**What you should do:** Retype the whole listing below, character for character.

**Data shown:**

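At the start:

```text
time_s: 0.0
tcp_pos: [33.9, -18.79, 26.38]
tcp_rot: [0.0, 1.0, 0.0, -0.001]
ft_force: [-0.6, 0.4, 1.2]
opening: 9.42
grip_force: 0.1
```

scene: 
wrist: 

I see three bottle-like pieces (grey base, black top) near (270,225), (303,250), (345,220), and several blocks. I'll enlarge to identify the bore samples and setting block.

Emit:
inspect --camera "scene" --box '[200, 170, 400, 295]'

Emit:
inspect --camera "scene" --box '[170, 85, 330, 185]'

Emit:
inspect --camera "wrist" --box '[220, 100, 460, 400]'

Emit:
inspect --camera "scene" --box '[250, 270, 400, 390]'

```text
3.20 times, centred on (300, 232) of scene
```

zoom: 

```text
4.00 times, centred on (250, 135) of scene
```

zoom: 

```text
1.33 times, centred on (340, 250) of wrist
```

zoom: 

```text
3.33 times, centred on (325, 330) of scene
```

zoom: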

**Result below:**
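At the start:

```text
time_s: 0.0
tcp_pos: [33.9, -18.79, 26.38]
tcp_rot: [0.0, 1.0, 0.0, -0.001]
ft_force: [-0.6, 0.4, 1.2]
opening: 9.42
grip_force: 0.1
```

scene: 
wrist: 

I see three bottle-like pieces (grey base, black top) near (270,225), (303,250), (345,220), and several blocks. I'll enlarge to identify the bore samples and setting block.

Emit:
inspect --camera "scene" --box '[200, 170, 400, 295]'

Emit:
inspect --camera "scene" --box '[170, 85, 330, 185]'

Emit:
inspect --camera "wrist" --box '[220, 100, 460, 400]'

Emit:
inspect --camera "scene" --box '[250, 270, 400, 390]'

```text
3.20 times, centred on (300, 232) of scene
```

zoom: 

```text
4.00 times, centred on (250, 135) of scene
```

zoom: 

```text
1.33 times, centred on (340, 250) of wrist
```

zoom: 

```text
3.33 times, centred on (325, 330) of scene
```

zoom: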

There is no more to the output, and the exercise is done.